Dairy cow breeds in France
Did you know that, in France, there are over 20 different breeds of dairy cow? The Prim’Holstein, Montbéliarde and Normande form the majority of French stock. However, professionals in search of diversity and quality are also working on maintaining and reintroducing many other dairy cow breeds. Here are a few descriptions.
Famous for its role in cheesemaking, this authentic mountain cow produces a milk high in protein that is used to make several cheeses which bear a quality label: Abondance (AOP), naturally, but also Beaufort (AOP), Reblochon (AOP), Tomme and Emmental de Savoie (IGP).
High in protein, its milk is characterised by a type of casein that provides a higher cheese yield than that of other cows. In addition, it coagulates more quickly and produces a consistent thick, tough curd. Its milk accounts for almost two-thirds of the milk used to make Epoisses AOP.
The Montbéliarde cow produces over 7,600kg of milk annually that is high in protein and of great quality for cheesemaking. It is used to produce many AOP cheeses, including Morbier, Reblochon, Bleu de Gex, Mont d’Or, Cantal and Abondance. In particular, it is used in the production of one of the major mountain cheeses – Comté.
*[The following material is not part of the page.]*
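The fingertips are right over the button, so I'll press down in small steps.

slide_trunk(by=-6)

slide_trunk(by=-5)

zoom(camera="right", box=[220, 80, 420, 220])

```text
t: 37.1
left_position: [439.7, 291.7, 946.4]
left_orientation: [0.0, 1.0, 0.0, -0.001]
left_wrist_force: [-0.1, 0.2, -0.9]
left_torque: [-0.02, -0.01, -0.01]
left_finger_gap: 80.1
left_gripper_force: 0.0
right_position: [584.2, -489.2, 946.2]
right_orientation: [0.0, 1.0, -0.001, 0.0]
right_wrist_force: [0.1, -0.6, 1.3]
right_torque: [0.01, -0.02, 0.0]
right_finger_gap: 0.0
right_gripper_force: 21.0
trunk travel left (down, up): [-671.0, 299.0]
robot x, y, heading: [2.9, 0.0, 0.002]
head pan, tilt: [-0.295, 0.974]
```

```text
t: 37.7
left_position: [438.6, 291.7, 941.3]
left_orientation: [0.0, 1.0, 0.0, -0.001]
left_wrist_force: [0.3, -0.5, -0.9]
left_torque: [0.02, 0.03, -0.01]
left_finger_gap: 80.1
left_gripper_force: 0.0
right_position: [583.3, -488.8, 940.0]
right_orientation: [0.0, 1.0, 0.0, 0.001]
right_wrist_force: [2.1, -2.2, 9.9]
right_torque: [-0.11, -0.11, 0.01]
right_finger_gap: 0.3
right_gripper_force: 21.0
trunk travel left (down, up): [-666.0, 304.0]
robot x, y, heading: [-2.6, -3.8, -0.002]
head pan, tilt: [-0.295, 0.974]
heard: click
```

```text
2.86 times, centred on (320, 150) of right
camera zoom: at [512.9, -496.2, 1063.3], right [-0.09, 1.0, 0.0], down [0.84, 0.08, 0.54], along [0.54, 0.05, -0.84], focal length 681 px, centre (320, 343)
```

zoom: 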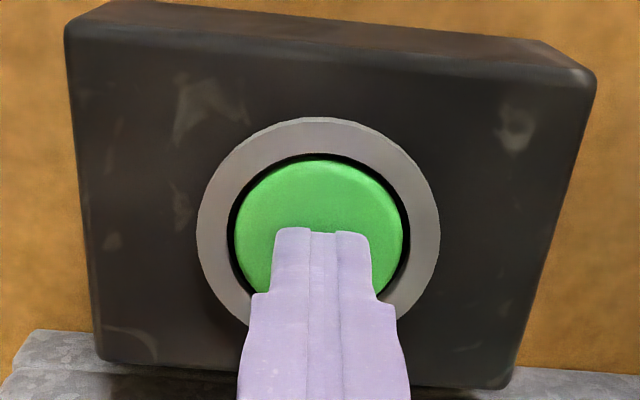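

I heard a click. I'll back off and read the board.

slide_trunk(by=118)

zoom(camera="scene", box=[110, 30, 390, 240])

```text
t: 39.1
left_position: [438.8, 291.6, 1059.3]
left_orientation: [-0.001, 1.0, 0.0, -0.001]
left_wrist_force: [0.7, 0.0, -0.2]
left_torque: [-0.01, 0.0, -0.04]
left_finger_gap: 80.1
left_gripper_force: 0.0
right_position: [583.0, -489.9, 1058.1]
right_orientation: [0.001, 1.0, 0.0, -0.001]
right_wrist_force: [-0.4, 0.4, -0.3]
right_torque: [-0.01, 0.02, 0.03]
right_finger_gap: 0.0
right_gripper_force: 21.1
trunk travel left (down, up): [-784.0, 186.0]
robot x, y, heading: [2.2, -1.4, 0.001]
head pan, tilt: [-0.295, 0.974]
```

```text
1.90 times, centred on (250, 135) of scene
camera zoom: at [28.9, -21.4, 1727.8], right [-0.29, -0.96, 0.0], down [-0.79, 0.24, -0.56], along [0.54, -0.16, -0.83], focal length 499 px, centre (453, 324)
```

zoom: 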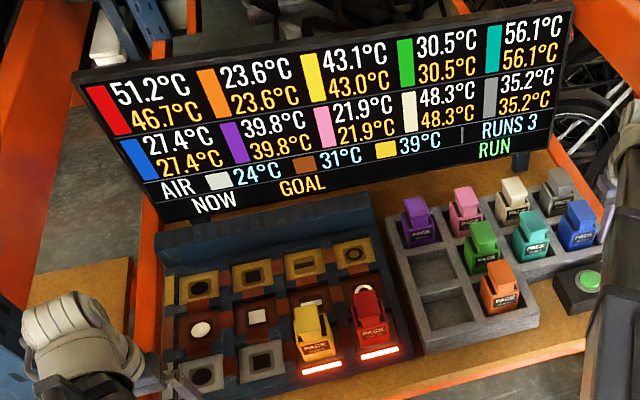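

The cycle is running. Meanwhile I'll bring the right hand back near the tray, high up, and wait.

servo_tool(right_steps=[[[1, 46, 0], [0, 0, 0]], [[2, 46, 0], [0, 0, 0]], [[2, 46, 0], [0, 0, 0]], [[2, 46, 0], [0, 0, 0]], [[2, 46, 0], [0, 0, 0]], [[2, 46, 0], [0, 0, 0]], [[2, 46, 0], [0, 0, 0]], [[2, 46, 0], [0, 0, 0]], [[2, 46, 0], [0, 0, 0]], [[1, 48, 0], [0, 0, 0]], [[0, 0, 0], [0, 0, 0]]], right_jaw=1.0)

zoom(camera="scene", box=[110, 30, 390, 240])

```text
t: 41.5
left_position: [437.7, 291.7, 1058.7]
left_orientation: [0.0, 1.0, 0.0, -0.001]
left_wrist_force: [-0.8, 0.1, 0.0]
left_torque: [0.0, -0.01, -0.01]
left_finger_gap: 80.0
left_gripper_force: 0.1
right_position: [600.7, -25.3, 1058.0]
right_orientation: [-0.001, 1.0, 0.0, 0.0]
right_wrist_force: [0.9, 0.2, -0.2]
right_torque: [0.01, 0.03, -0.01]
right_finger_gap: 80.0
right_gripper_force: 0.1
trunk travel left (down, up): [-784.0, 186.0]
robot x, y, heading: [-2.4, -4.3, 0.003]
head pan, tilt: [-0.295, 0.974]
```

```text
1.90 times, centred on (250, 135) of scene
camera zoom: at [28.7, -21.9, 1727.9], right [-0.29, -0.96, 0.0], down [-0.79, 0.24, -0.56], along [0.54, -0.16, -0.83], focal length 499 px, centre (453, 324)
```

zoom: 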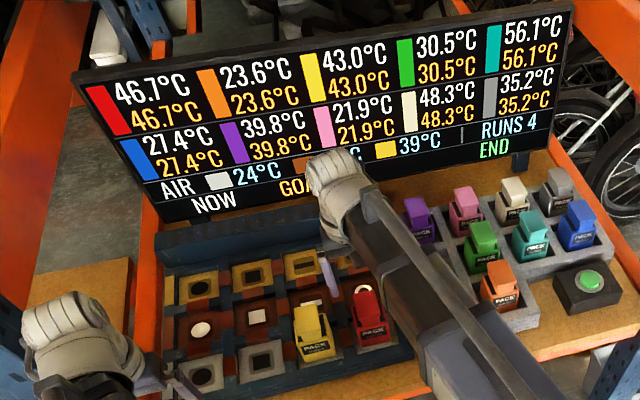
Normande cows produce excellent quality milk which is used to make Camembert and other AOC Normandy cheeses.
Making up around 80% of the French milk collections, it is the leading French dairy breed, and its milk is used to make many dairy products. While some cows produce up to 10,000 litres per year, the average is around 8,500 litres.
This cow, with its deep and even mahogany-brown coat, produces an abundance of milk that is high in protein, making it ideal for cheese production. Its milk is used in the production of many regional cheese specialties such as Bergues, Maroilles (AOP), Mimolette, and Mont des Cats.
Although its production is lower than that of specialist cow breeds, its milk contains high fat levels and is highly concentrated in protein, so it is particularly suited to cheese processing. The famous AOP d’Auvergne cheese, Salers, is made from Salers cow’s milk on farms between the 15th April and 15th November, a period when the cows feed on grass only. There is also a raw milk Cantal made from 100% Salers milk.
Thanks to its abilities and remarkable dairy performances, it was selected along with the Aubrac in the specifications of the Laguiole AOP cheese. Generally, the French Simmental is highly sought-after in areas of cheese production. It is also used to make AOP cheeses - Comté, Mont D'or, Morbier and Bleu de Gex in Franche-Comté.
What do cows eat?
Cows are herbivores. They feed on fresh grass or hay or corn (a plant fully cut up and stored as silage), beetroot (grown in the summer months and stored for wintertime), cereals (what, barley, oats), meal (what remains of the oilseed when the oil is extracted). In France, 98% of fodder is produced on the farm, 50% of which is grass for grazing.